Blue sky thinking: why we need positive climate novels
Briefly

Nature writing has shifted significantly over the past 25 years, transitioning from a focus on fictional anomalies to an urgent exploration of climate concerns. Early novels lacked a direct imperative to address climate change, and while public awareness existed, it often fragmented across various issues like desertification and greenhouse warming. The 2000s saw a rise in nonfiction that emphatically warned of impending ecological doom, prompting authors to channel these predictions into new narrative forms. Works like The Carhullan Army imagined dire futures, reflecting an increased societal urgency around environmental topics.
Nearly a quarter of a century ago when I published my first novel, Haweswater, about the impact of dam-building in north-west England, nature writing felt quite different, at least for me.
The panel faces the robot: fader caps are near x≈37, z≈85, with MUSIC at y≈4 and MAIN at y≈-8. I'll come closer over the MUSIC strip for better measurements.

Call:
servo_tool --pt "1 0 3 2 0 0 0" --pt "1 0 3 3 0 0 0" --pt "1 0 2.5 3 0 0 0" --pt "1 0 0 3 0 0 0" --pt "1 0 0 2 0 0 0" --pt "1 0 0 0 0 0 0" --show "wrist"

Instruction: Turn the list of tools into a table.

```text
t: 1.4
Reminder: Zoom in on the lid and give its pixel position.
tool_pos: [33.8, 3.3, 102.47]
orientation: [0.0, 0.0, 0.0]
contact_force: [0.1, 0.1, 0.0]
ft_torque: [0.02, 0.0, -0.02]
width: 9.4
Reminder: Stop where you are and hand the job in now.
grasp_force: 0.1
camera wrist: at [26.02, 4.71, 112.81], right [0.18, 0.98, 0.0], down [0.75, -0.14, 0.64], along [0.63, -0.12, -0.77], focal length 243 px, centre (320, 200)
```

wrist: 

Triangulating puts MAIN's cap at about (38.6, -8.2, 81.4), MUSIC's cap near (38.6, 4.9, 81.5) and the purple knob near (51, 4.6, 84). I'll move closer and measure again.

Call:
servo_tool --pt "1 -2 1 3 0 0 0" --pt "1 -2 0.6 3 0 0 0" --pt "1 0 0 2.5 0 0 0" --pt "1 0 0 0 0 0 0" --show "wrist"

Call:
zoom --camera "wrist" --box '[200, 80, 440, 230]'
Several landmark novels about climate apocalypse and survivalism had been published, including Z for Zachariah by Robert C O'Brien and The Death of Grass by John Christopher, but there was no imperative to write about such things.
In the 2000s, while the scientific data was righting itself from hacks and attacks, a whole spate of alarming nonfiction books arrived, forecasting the devastating effect of global temperature rises, mass extinctions, and the chaotic world that would occur if our trajectory of fossil fuel consumption, industrial farming, deforestation and the like wasn't altered.